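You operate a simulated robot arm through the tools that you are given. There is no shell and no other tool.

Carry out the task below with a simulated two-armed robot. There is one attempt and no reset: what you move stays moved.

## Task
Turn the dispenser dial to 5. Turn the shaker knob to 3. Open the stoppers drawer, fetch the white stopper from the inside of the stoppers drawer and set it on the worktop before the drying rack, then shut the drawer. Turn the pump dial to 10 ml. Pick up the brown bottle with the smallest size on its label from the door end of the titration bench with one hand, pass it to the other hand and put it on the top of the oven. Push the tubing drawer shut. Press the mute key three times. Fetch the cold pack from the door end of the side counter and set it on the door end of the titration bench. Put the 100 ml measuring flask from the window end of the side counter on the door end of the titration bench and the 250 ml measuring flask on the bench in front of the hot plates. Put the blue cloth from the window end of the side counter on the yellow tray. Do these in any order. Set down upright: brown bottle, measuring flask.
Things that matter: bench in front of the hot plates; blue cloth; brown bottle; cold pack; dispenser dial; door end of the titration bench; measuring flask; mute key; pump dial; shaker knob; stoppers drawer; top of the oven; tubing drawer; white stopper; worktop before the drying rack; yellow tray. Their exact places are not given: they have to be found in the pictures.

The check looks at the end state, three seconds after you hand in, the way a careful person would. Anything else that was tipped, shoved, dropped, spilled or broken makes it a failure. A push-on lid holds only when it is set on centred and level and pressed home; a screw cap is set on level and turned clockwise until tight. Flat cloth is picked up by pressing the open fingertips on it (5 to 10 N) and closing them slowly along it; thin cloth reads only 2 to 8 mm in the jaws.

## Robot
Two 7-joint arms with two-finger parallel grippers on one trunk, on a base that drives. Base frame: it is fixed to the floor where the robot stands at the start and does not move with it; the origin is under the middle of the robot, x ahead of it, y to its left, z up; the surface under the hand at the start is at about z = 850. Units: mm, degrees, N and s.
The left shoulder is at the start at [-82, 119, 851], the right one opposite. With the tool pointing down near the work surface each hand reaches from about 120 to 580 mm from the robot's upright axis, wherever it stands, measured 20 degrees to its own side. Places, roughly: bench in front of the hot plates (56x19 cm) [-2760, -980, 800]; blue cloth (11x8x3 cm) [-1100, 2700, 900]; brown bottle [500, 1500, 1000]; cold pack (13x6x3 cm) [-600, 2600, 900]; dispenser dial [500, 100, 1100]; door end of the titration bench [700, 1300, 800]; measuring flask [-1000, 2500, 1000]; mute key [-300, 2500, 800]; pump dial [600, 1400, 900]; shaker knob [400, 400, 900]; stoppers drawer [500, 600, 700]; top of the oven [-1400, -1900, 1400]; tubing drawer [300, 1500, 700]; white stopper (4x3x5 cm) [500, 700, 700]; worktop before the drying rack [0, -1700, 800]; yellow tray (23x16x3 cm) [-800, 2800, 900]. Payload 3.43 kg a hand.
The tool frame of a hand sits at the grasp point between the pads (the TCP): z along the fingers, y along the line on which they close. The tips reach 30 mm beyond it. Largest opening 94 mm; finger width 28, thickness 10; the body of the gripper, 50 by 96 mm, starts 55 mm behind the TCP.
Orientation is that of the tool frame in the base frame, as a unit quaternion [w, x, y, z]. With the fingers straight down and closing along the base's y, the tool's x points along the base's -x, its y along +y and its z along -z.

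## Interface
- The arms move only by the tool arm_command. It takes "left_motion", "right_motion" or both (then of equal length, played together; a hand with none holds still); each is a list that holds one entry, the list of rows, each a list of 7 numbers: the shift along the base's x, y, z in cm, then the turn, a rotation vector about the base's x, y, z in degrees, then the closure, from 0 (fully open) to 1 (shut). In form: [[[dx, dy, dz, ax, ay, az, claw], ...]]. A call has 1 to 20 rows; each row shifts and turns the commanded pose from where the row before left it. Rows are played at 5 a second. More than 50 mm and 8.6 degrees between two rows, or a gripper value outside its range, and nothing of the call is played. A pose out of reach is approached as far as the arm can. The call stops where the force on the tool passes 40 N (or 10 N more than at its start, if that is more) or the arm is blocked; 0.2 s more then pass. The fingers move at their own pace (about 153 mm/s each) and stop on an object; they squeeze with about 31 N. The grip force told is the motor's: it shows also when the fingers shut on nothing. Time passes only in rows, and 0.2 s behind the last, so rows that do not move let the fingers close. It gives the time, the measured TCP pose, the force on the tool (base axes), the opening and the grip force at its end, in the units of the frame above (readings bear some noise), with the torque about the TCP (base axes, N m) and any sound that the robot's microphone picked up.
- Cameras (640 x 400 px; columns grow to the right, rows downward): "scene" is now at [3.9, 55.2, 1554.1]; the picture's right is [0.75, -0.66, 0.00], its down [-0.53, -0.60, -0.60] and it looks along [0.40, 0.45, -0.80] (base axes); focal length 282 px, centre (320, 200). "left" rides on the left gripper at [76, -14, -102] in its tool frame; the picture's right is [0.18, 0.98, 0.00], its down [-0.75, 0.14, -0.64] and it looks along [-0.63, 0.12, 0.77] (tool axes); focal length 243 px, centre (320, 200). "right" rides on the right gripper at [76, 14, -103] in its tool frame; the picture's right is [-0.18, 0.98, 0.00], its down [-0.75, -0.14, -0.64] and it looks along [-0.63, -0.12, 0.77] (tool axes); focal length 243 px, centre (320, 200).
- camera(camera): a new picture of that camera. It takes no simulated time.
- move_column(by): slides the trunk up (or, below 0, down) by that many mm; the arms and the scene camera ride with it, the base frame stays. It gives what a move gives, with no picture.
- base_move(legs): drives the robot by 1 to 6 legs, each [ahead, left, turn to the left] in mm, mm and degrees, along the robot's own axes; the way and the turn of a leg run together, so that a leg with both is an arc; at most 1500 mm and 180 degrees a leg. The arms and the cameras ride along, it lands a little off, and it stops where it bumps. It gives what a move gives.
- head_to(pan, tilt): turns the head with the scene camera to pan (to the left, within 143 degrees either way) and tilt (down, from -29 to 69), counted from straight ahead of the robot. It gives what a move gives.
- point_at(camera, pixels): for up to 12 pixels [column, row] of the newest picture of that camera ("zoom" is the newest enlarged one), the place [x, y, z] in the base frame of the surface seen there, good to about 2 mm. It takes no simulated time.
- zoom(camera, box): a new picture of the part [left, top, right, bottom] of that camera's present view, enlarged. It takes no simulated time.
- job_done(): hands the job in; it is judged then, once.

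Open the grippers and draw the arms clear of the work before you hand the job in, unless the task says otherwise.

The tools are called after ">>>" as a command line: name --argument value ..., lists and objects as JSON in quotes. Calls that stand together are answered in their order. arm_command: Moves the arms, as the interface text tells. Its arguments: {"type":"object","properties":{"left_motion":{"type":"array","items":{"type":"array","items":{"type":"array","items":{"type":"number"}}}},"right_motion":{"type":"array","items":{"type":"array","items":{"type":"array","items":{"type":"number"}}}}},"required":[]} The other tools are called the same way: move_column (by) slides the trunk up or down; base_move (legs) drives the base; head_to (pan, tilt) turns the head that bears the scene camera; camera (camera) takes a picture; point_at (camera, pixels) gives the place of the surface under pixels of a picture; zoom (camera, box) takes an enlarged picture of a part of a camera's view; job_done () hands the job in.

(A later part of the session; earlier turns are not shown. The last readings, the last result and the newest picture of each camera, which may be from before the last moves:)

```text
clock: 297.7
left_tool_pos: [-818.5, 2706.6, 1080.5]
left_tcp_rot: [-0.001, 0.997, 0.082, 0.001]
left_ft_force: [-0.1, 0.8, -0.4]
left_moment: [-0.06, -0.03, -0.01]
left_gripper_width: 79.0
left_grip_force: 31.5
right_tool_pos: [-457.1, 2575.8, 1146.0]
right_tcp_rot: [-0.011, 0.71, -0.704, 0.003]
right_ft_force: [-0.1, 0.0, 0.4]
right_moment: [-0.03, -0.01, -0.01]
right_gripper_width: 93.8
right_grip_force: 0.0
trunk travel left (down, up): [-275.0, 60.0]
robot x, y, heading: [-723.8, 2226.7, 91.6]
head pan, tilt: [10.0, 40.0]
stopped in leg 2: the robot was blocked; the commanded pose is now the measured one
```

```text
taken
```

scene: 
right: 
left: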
—————
» WHAT YOU NEED TO DO: Exactly the lines from the one holding "- job_done(): hands" through the one holding "Open the grippers" should be printed, ends included.

» FINAL ANSWER:
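- job_done(): hands the job in; it is judged then, once.

Open the grippers and draw the arms clear of the work before you hand the job in, unless the task says otherwise.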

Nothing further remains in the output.